Requirements:
A. Take the text block and repeat only what runs from "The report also" through "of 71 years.".
B. Continue the text block from where it stops.

Provided material:

* begin *

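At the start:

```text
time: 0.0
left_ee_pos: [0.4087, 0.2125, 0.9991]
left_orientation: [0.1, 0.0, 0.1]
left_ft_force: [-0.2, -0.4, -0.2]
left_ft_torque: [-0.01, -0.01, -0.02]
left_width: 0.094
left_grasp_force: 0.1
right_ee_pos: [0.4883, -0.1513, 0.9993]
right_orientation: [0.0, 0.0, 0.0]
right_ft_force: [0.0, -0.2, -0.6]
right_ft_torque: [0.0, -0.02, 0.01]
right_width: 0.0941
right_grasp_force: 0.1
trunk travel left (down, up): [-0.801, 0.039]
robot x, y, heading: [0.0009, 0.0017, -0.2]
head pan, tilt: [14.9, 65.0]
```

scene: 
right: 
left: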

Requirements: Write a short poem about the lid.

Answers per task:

* end *

Text block:

* begin *

Access to Victoria’s historic voluntary assisted dying laws continues to grow, with more medical practitioners being encouraged to train and register to support a compassionate choice for the terminally ill.
Minister for Health Martin Foley welcomed the fourth report of the independent Voluntary Assisted Dying Review Board, led by former Supreme Court Justice Betty King QC, which was tabled in Parliament.
“Our voluntary assisted dying laws continue to provide compassion and relief to Victorians with an incurable disease, and to their closest friends and family, who love them and have stood by them during their illness,” said Martin Foley.
The latest report shows in the six months to 31 December 2020, 233 people were assessed for eligibility to access voluntary assisted dying – a total of 581 since 19 June 2019.
The report also shows there have been an additional 174 permits issued, bringing the total number of permits issued to 405 – with an average age of 71 years.

* end *

Answers per task:
A.
The report also shows there have been an additional 174 permits issued, bringing the total number of permits issued to 405 – with an average age of 71 years.

B.
“We thank everyone involved and encourage more medical practitioners to train and register to offer Victorians with an incurable disease a genuine and compassionate choice at the end of their lives.” Martin Foley
More than 450 medical practitioners are now trained to support voluntary assisted dying, with a 25 per cent increase in the number of practitioners actively supporting at least one case.
The Board found six cases to be non-compliant with the Act, although these issues were not related to the eligibility of the applicant. The errors were related to a misinterpretation of the Act and to the timely return of the medication, but there were no concerns for public safety.
Voluntary Assisted Dying Review Board Chairperson Betty King said, “The Board continues to be humbled by the personal stories of applicants who feel so comforted by having choice over the timing and manner of their deaths.”
“It’s pleasing to see the number of doctors supporting them gradually increasing. The Board is hopeful the number of doctors involved in voluntary assisted dying, especially specialists, in regional Victoria will continue to grow.” Betty King
The Statewide Voluntary Assisted Dying Care Navigator Service continues to provide support to those seeking information and access to voluntary assisted dying.
In January 2020 the service was expanded throughout regional Victoria, providing a Care Navigator within each of the five Victorian health regions to ensure regional and rural Victorians have timely access and support.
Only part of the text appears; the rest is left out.